Begin
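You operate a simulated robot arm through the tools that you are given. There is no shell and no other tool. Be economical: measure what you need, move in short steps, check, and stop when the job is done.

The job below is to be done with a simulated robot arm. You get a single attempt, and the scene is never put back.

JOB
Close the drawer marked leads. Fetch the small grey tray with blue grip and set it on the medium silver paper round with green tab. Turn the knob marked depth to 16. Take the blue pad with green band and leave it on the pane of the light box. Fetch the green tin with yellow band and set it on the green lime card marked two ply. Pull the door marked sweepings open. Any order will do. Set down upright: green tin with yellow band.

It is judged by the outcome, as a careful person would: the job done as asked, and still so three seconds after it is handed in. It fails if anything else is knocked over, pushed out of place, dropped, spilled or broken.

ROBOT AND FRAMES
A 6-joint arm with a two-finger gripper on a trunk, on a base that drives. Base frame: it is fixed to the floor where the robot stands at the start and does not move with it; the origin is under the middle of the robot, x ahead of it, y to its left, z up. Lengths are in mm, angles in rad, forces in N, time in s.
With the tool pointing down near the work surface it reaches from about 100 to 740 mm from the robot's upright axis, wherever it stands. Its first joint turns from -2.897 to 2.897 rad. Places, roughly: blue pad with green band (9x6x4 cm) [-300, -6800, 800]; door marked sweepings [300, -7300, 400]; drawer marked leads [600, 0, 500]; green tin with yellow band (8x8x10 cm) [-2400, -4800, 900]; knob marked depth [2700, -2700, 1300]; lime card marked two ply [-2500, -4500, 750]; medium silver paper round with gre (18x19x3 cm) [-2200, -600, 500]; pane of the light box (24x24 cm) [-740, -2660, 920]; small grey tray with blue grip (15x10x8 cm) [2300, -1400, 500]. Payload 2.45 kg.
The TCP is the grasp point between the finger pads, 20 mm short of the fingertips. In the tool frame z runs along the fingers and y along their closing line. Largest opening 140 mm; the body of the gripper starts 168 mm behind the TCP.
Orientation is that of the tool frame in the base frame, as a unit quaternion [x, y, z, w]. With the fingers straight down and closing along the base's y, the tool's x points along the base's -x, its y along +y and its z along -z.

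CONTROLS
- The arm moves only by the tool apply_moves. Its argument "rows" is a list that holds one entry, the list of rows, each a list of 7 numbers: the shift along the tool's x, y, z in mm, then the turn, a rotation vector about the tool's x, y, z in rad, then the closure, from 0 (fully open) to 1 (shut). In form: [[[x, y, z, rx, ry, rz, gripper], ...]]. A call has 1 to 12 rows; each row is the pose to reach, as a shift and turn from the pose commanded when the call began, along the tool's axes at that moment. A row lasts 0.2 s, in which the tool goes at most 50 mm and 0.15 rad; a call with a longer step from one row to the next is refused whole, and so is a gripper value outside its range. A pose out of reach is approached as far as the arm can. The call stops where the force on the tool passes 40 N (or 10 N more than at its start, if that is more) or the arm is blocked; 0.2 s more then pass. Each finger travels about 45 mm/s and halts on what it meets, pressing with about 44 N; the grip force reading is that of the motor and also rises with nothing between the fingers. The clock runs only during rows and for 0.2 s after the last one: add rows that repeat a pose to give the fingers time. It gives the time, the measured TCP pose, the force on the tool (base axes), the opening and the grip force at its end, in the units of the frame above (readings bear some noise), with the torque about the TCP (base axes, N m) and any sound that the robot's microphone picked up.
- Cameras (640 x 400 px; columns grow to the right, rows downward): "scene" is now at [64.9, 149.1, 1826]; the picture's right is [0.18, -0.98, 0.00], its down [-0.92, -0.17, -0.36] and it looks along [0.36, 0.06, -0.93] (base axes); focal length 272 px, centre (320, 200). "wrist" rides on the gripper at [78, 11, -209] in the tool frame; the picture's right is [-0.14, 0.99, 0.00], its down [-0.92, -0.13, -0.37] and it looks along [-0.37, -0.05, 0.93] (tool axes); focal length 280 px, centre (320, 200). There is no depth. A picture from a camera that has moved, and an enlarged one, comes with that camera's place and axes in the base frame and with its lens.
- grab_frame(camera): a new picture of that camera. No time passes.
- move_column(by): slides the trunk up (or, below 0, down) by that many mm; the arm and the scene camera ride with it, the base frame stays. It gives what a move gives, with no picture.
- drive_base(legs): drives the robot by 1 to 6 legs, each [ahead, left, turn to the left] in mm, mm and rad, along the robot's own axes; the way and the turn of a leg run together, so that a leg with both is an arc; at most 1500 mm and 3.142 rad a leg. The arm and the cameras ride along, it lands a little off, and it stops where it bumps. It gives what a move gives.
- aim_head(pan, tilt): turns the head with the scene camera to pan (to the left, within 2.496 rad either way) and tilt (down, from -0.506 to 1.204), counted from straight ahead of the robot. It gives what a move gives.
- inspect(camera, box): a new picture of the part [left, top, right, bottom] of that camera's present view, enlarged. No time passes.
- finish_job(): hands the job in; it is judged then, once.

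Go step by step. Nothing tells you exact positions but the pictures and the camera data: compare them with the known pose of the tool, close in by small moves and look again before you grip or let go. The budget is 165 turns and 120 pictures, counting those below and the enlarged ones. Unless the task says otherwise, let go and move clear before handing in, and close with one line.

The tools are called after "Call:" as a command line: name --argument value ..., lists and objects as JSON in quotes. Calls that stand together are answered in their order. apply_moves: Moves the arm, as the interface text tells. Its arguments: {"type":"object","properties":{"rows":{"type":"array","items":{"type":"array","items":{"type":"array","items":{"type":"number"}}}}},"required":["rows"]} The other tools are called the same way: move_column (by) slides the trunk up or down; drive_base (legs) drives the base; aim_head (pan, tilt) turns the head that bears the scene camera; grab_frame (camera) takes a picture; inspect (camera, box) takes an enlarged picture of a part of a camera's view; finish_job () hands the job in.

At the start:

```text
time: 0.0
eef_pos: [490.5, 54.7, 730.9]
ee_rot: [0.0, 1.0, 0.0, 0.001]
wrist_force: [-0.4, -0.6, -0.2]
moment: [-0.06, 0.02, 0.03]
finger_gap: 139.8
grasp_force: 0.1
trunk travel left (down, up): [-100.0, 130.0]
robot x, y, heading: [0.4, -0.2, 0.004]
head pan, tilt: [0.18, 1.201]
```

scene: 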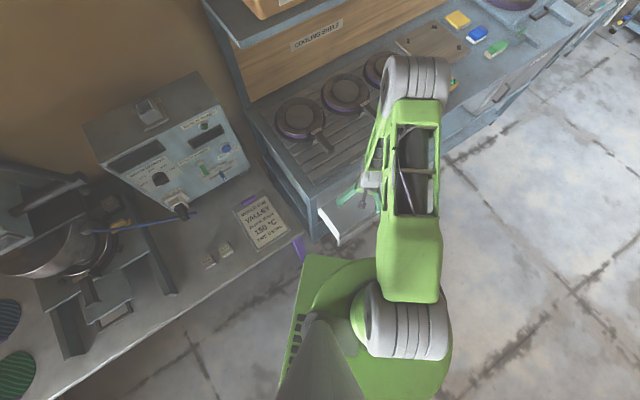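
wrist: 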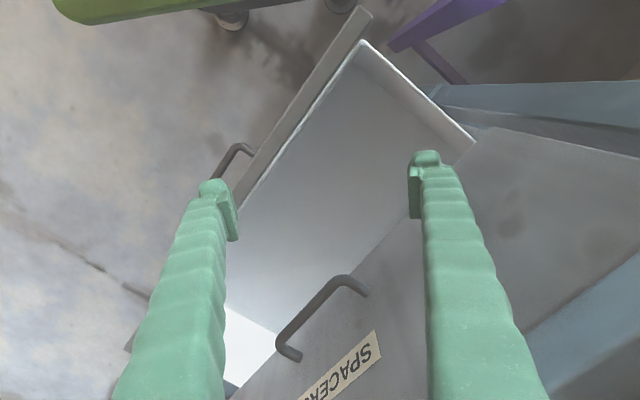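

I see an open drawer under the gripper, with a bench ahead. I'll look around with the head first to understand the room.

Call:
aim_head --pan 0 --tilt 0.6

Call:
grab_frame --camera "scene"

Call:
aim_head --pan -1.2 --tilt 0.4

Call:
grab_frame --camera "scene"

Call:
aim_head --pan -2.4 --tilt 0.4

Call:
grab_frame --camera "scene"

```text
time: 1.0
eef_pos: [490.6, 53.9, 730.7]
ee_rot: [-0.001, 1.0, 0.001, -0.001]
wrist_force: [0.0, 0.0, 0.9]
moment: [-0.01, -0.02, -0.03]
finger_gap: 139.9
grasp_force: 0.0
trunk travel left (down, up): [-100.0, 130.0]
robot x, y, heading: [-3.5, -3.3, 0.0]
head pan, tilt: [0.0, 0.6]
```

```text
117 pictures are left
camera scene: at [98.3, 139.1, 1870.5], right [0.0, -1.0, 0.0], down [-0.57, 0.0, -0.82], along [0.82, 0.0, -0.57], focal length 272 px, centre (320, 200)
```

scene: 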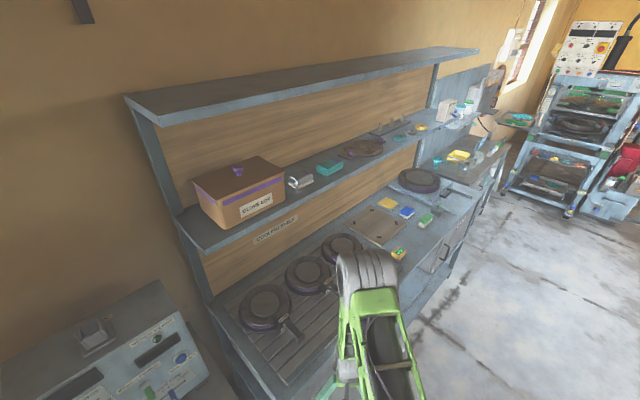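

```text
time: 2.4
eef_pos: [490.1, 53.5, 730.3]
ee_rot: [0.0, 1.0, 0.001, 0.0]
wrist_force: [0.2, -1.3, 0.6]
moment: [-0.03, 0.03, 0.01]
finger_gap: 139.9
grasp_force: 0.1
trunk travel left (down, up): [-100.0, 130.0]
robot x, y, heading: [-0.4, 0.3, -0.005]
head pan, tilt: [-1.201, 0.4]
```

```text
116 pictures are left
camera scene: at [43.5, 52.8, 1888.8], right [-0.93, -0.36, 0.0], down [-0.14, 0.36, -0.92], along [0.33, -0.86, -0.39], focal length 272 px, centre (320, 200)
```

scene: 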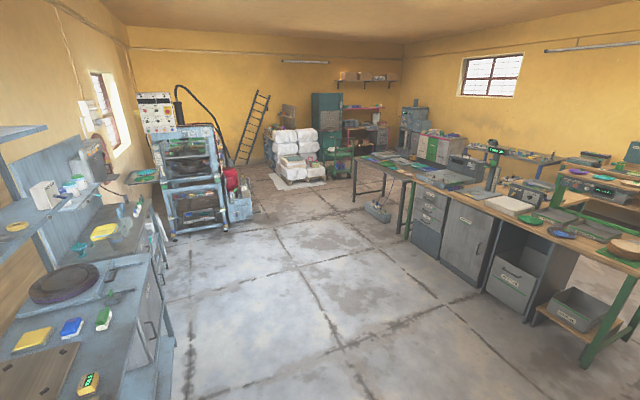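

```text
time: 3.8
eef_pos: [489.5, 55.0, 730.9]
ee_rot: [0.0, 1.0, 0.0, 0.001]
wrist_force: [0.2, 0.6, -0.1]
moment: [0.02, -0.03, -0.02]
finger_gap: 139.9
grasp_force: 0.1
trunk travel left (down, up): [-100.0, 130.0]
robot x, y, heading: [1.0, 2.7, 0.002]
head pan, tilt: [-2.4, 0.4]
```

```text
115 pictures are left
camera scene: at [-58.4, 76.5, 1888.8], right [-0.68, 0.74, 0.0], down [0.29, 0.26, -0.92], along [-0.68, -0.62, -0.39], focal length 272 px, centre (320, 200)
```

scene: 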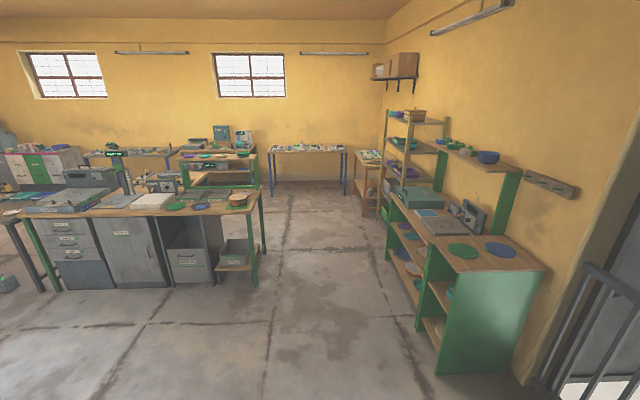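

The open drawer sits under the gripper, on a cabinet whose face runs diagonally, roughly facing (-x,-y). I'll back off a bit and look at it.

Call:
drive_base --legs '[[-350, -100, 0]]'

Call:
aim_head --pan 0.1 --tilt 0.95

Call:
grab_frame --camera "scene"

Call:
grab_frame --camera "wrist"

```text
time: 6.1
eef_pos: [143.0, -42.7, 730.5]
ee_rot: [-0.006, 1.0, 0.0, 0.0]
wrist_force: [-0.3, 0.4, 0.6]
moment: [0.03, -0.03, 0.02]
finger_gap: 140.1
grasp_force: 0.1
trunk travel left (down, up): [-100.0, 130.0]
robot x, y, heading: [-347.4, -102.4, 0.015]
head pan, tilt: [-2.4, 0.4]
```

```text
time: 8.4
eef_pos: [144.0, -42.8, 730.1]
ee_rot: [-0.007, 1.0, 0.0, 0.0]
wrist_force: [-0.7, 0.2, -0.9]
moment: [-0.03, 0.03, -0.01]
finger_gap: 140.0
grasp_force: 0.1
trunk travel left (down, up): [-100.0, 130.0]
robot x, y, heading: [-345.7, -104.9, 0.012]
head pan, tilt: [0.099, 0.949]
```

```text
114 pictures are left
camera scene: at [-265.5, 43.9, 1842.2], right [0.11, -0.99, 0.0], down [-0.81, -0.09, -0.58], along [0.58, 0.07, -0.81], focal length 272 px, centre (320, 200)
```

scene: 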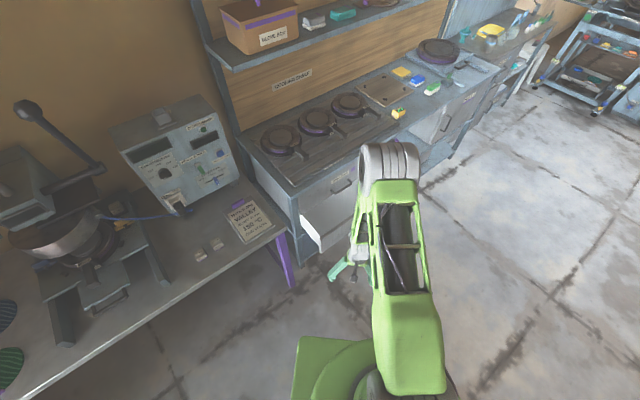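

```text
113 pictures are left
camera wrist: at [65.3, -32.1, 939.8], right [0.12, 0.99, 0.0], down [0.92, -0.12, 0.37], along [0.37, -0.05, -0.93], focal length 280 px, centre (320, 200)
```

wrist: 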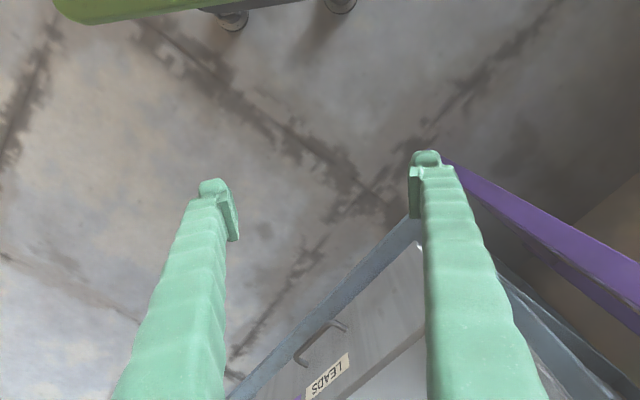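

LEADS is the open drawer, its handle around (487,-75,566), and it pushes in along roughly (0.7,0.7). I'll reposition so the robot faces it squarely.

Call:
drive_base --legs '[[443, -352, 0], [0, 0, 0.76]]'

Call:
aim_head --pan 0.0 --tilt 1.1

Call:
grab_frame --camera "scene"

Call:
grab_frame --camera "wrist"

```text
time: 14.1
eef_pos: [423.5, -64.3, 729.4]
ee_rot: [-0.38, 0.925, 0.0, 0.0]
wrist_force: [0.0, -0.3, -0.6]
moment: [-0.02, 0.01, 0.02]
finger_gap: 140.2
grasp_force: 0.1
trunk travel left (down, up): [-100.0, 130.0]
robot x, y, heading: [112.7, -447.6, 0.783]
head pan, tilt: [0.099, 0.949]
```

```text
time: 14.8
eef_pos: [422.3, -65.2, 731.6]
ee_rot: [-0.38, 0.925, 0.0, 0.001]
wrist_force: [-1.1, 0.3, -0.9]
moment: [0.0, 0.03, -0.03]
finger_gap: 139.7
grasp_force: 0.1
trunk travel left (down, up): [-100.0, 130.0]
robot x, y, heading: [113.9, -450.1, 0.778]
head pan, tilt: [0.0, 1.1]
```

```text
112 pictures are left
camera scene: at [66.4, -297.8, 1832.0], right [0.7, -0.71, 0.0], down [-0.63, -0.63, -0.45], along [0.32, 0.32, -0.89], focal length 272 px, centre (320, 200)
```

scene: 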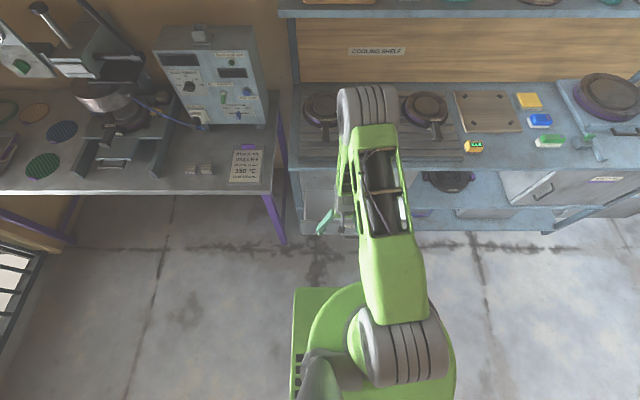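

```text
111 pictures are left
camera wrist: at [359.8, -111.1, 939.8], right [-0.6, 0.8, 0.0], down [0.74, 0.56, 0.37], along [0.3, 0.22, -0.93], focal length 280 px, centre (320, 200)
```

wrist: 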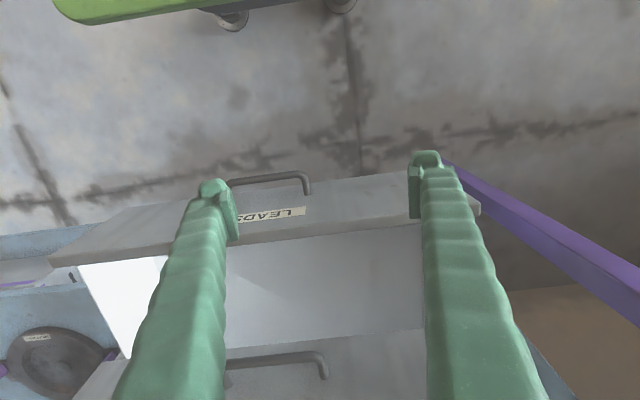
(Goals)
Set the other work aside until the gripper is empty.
End
(Goals)
(a) Please return, exactly as they appear, the lines starting at the one that contains "- inspect(camera, box): a" and ending at the one that contains "- finish_job(): hands". Use JSON: a list with one string for each line that is not empty.
(b) I need the text to read continued from the place where it stops.

(Text to read)
Begin
Cuando todavía
persiste la idea romántica e ingenua de que el escritor es un iluminado,
alguien que de algún modo se sitúa fuera del mundo. La imagen es menos
inocente de lo que parece: está alimentada por decenas de escritores que
cuidan su pequeño espacio y que pretenden convencernos de que lo que
tienen ellos -estrellas de las sobremesas con amigos ferreteros,
psicoanalistas o comerciantes- es algo único, algo que sólo unos pocos
elegidos poseen. Desde luego, nadie puede enseñarle a otro a ser William
Faulkner o Clarice Lispector, así como tampoco es posible -por fortuna-
traducir a una fórmula los hallazgos poéticos de Miles Davis o Francis
Bacon. Las fórmulas existen, para qué negarlo, y son detestables y
pobres. Pero lo que sí es posible defender es el aprendizaje, la
transmisión. En el hemisferio Norte es algo que se ha asumido hace
décadas, aun cuando ello decante en una a veces confusa o excesivamente
programática profesionalización del oficio del escritor. Mucho antes que
eso, la posibilidad de enseñar y aprender nos aleja de la mitificación
mezquina y burda, al margen de ese terreno pantanoso -para algunos una
angustia innecesaria- que son los criterios de evaluación. Hemos
escuchado hasta el cansancio el sofisma de que Borges o Hemingway no
fueron a ningún taller literario. Una realidad sesgada, porque lo cierto
es que sí tuvieron maestros, aun cuando ese vínculo no estuviese
formalizado. Y más cerca en el tiempo, autores extraordinarios como
Raymond Carver o Marcelo Cohen atravesaron algún tipo de tutoría o
acompañamiento en su desarrollo inicial como escritores. El talento
existe, y dolorosamente no es transmisible, pero en demasiados casos no
llega a manifestarse en plenitud por diferentes razones, entre otras la
falta de perspectiva. Habrá que esperar unos años, tal vez, para
comprobar cuáles de las obras rescatables que dé la literatura
latinoamericana del futuro próximo deben algo a la enseñanza más o menos
formal de los diversos y todavía muy jóvenes programas de escritura.
End
(The replies)
(a)
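[
  "- inspect(camera, box): a new picture of the part [left, top, right, bottom] of that camera's present view, enlarged. No time passes.",
  "- finish_job(): hands the job in; it is judged then, once."
]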

(b)
Para
quienes asistimos al Primer Encuentro de Programas de Creación
Literaria y Escritura Creativa de las Américas, que se llevó a cabo en
Bogotá algunas semanas atrás, el hecho de que se celebrase en la capital
de Colombia guardaba absoluta lógica. Bogotá había sido, al margen de
los miles de talleres literarios que superpoblaban el subcontinente
entero, el primer intento serio de construir un aprendizaje estructurado
en Suramérica, acercándolo a la universidad. En ese sentido, el aire
que se respiró en Bogotá durante aquellos días lucía saludablemente
enrarecido, aun para quienes estábamos familiarizados en Buenos Aires
con experiencias como la pionera Casa de Letras -que está por cumplir
una década- o la más reciente maestría creada por la Universidad
Nacional de Tres de Febrero. Más de 500 inscriptos en el Encuentro,
mesas redondas o conversatorios a las ocho de la mañana a veces
atiborrados de gente, pequeñas multitudes que se trasladaban de un
espacio a otro con una avidez que no dejaba de sorprender. Sin embargo
había, al mismo tiempo, una fervorosa familiaridad; era el primer
encuentro de este tipo, pero para la mayoría era un paso previsible,
consecuencia natural de lo que venía ocurriendo, de lo que estudiaban y
proyectaban para sus vidas.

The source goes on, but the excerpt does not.